それはこの経験をしたからこそできた目標なんでしょうね。

「売れる」とか「武道館」とかじゃなくて、みんなのマインドをもっといい場所、人の優しさとか強さがある場所に持っていく、そういう人間になりたいんです。悩んで苦しんだ日々も、メジャーを離れて新しい道を選択したことも、俺自身の勇気になりました。この経験はいつか、自分の子供や友達が悩んだときに「大丈夫、全部うまくいくぜ」って抱きしめてあげられる強さに変わると思うし、ここで選択できてよかったと思います。

Rude-α

Rudeさんの「なりたい自分」になるために必要な過程だったんでしょうね。

本当にそう思います。子供のころになりたかった大人になれてるのかな、って考えたときに、それ以上の大人になれてるなって思えてます。子供のころより子供っすね、いま。マジで遊んでるだけなんで(笑)。

好きなことを仕事にするのは難しいって言われますけど、どうせいつか死ぬんだから、みんな好きなことして生きていっていいと思うんですよ。人として間違ったことさえしなければ、常識やルールなんか守らなくていいと思うし。「ありがとう」と「ごめんなさい」がちゃんと言えて、困った人を見たときに助けてあげられれば、それで十分かなって。

あらためて、独立おめでとうございます。最後に、ファンのみなさんに伝えたいことはありますか?

個人的な話なんですけど、最近、102歳のひいおばあちゃんが老衰で亡くなったんですよ。みんなが棺のところに集まって泣いてるのを見ながら、この人がいなかったらここにいる全員が存在しなかったんだな、って思って。

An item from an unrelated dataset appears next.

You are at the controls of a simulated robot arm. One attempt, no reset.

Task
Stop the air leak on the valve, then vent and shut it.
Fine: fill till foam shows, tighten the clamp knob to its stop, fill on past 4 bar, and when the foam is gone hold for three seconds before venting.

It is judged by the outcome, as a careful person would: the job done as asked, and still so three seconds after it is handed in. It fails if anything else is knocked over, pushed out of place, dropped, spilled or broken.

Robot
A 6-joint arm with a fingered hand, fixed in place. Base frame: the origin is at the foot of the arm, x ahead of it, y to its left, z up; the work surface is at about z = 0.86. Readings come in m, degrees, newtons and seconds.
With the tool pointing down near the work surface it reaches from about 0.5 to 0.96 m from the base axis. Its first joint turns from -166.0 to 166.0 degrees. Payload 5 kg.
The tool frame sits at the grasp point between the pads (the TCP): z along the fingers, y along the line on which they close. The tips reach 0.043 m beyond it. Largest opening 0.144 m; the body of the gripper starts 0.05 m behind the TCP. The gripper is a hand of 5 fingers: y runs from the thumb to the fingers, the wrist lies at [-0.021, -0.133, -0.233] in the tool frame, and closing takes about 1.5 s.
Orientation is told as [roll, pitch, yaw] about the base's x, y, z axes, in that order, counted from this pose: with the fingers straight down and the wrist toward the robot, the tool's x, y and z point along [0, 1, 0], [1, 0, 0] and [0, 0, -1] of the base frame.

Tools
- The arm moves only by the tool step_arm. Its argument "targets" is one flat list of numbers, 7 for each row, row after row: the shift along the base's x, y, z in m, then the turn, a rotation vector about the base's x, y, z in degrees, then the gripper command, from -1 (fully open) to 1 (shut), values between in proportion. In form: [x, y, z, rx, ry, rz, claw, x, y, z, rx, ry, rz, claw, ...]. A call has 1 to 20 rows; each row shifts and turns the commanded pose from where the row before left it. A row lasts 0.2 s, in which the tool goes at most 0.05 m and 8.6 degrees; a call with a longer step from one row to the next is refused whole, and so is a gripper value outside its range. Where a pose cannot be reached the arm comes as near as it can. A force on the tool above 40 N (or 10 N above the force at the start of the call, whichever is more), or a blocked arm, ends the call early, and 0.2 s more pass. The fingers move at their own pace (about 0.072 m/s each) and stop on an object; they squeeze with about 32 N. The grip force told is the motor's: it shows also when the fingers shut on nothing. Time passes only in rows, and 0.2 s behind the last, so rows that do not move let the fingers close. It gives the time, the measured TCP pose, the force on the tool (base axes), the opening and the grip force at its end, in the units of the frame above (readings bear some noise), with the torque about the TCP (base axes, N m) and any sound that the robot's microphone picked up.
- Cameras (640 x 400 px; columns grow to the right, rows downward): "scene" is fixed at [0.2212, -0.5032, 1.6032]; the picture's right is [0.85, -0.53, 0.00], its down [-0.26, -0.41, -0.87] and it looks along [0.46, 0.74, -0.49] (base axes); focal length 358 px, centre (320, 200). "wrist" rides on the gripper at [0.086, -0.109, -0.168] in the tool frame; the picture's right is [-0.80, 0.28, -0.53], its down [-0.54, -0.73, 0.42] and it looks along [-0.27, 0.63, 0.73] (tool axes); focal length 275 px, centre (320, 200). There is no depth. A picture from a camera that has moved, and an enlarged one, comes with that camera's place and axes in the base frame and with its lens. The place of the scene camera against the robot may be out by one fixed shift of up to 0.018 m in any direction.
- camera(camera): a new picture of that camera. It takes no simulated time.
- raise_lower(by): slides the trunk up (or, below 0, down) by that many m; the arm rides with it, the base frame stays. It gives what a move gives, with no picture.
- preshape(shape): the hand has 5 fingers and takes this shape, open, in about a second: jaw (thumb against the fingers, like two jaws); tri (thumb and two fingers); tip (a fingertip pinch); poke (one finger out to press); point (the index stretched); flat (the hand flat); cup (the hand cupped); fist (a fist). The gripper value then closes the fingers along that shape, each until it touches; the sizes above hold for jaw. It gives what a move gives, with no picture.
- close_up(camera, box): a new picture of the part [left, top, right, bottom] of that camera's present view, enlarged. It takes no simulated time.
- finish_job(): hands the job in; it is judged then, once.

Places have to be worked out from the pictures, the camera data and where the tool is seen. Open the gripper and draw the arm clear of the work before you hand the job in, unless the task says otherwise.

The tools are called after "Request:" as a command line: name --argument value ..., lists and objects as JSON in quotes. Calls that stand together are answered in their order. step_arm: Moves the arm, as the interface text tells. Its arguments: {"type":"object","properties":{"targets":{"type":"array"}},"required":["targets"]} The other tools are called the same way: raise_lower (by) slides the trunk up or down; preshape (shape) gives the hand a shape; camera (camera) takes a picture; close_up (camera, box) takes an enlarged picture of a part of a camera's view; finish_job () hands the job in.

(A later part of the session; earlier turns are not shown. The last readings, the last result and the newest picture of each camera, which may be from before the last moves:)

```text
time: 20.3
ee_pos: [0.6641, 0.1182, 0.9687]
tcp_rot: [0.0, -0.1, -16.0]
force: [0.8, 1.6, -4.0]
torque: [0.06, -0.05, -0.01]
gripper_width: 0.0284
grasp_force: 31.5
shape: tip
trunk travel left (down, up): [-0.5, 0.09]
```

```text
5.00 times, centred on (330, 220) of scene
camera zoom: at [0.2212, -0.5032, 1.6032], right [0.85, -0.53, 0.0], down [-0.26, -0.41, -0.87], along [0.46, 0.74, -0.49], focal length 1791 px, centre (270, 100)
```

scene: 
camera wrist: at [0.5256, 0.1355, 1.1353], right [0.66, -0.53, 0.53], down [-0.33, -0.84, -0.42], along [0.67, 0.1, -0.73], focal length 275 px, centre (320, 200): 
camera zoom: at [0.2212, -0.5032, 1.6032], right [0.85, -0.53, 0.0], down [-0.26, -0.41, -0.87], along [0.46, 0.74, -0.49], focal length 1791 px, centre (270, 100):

通夜のときに家族の前で「うむい」を歌ったんですけど、この歌詞があるのも、ここで歌えてるのも、ひいおばあちゃんがいたからで。人の本質って「つないでいくこと」だと思うんですよ。全員が真ん中の存在だっていうか、誰かにもらったものを別の誰かに与えていく、それの繰り返しだと思うんです。俺は愛情をもらった分、世の中に愛情をばらまいていきたいし、そこからまたいろんな人に伝染していけばいいなと思ってます。

俺を見て「かっこいい」とか「こうなりたい」とか思う人がいたら、「おまえの人生はおまえのものだし、おまえの選択次第で何にだってなれるんだぜ」って伝えたいですね。俺も小さな町の公園で仕掛けられたフリースタイルから始まって、いまこういうことになってるし、輝く権利は全員にあると思うんですよ。

俺はフラフラしてるただの遊び人ですけど、みんな肩の力を抜いて自分の人生を遊んでいこうぜ、って言いたいです。これからは最近あんまりやってなかったクラブでのライブも増えていくと思うんで、また会える日を楽しみにしててほしいですね。